É batata: todas as vezes que posto nas minhas redes sociais a foto de um prato destes de "restaurante chique", como dizem meus amigos de infância, revirando um bocado os olhos, recebo um comentário do tipo: "só isso?".

Em um esforço de reportagem, passei pelo histórico de mensagens do meu Instagram para reler algumas reações: "depois disso, um hambúrguer", dizia um amigo.

"Uma enrolada no garfo e acabou, SOS", escreveu outro, sobre uma pequena porção de linguini com manteiga e levedura desidratada.
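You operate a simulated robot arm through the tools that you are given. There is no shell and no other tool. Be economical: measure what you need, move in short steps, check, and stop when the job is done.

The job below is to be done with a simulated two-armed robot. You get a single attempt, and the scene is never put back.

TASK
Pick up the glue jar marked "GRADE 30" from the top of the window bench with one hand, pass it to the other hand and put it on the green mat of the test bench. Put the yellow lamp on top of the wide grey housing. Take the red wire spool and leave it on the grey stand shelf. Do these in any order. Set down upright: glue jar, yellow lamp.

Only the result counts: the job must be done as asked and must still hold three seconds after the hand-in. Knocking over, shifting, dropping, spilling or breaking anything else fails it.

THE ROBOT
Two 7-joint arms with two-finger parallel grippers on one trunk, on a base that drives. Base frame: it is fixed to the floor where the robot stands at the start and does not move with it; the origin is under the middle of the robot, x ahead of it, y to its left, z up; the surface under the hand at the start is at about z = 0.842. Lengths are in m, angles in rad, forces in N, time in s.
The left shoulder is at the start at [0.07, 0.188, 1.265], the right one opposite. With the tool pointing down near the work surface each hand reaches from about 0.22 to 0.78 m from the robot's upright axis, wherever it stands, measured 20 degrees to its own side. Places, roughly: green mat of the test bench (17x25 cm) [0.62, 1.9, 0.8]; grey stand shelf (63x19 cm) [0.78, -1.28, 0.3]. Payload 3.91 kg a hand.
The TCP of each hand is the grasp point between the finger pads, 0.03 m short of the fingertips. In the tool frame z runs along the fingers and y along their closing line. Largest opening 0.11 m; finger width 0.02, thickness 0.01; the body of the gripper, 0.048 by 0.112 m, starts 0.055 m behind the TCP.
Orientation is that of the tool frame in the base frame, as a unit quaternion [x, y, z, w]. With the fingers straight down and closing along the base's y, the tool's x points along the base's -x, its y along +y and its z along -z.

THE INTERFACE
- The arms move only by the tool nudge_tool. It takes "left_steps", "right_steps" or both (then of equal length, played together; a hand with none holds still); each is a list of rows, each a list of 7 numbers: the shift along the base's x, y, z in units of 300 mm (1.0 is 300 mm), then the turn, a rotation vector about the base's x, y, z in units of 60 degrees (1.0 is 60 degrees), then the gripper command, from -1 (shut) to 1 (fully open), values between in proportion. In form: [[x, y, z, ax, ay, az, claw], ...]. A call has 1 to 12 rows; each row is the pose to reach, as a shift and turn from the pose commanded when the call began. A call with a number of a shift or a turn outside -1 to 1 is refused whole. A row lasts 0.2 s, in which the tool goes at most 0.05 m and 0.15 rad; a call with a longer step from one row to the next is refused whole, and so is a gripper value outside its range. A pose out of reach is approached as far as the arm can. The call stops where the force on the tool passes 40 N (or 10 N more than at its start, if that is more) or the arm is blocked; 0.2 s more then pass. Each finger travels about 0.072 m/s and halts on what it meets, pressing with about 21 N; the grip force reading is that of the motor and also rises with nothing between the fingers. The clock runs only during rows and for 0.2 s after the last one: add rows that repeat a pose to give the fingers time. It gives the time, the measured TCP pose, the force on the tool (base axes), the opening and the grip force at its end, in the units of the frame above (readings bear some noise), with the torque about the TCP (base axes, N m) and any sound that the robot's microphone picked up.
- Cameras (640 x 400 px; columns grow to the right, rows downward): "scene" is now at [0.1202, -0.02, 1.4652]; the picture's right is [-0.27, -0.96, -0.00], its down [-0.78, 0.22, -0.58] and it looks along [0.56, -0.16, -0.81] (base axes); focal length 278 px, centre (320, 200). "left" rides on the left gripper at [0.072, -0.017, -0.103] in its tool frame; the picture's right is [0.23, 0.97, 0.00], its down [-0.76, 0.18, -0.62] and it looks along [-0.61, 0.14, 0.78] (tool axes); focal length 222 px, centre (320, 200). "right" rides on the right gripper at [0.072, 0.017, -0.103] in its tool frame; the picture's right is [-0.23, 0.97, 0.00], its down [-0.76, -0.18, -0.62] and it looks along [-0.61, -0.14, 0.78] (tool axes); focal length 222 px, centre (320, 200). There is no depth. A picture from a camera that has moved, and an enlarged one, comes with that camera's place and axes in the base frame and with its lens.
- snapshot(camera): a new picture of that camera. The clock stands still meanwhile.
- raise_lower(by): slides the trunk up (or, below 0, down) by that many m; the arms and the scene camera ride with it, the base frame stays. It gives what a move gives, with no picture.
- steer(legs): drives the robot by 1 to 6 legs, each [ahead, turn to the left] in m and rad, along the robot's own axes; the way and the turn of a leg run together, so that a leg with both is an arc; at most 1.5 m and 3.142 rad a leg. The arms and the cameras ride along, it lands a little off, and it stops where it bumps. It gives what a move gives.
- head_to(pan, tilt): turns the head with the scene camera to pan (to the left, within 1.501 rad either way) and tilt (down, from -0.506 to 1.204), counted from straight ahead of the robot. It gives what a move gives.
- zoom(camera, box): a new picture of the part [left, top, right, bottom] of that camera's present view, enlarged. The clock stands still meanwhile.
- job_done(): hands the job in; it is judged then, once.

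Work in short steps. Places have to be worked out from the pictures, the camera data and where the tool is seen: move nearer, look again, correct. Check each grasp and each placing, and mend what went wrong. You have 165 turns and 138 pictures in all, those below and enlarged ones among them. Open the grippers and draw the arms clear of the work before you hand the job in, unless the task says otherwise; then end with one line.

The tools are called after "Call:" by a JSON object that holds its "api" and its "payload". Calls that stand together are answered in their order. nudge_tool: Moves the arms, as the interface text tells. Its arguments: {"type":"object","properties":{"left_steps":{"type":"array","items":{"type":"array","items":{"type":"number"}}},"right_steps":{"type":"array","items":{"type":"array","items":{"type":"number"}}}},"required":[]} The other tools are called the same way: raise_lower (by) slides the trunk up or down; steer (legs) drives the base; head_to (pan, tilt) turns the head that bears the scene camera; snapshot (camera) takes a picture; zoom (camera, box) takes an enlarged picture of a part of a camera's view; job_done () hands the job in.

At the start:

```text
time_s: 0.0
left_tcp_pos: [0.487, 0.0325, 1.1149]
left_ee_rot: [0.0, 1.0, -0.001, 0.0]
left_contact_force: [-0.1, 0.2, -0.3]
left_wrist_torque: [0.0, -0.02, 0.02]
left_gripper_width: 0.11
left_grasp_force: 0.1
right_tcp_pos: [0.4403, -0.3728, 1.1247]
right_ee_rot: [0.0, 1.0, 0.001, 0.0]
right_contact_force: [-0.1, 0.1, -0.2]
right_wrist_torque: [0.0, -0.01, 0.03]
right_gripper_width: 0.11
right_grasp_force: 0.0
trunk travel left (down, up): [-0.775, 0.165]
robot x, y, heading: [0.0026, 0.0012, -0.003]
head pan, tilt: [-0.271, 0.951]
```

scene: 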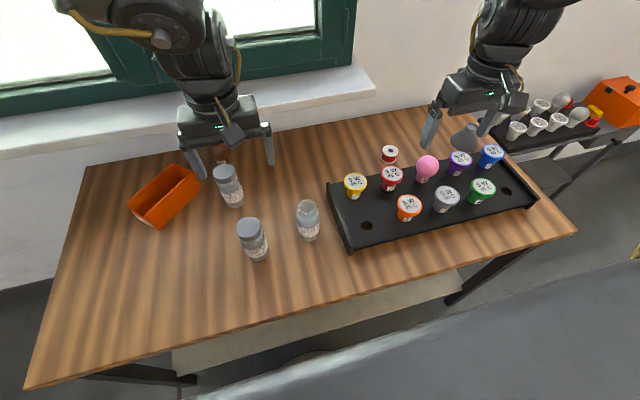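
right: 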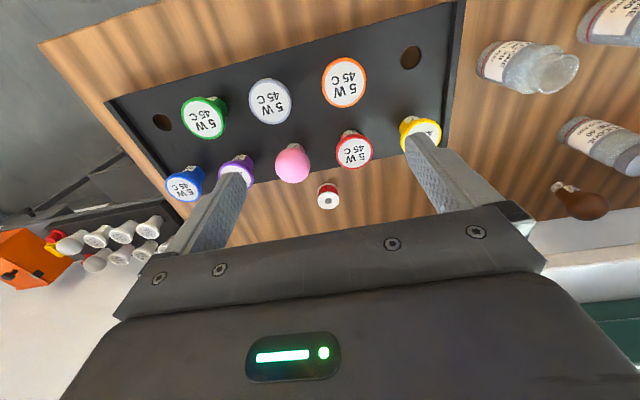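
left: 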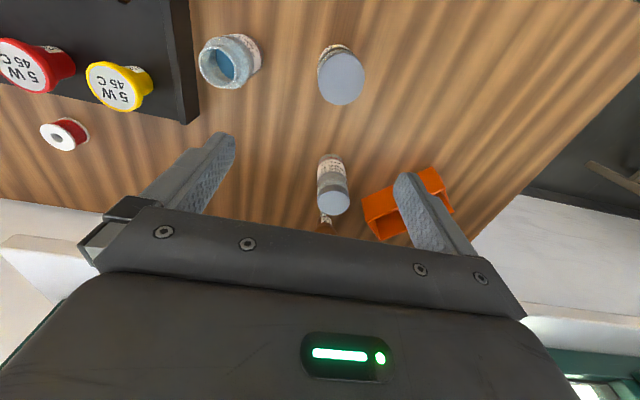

Até minha mãe mostrou reação negativa com o tamanho de um prato que postei há algumas semanas.

Os pratos estão, sim, ficando menores — até mesmo nos restaurantes mais casuais, em que "a sugestão da casa são 4 a 5 por pessoa", como sugere o garçom em tom blasé.

Onde é que foi parar aquele caprichado prato de espaguete à bolonhesa servido nas cantinas italianas que mal nos permitia ver quem sentava à nossa frente? O que aconteceu com os pratos de pedreiro antes tão comuns?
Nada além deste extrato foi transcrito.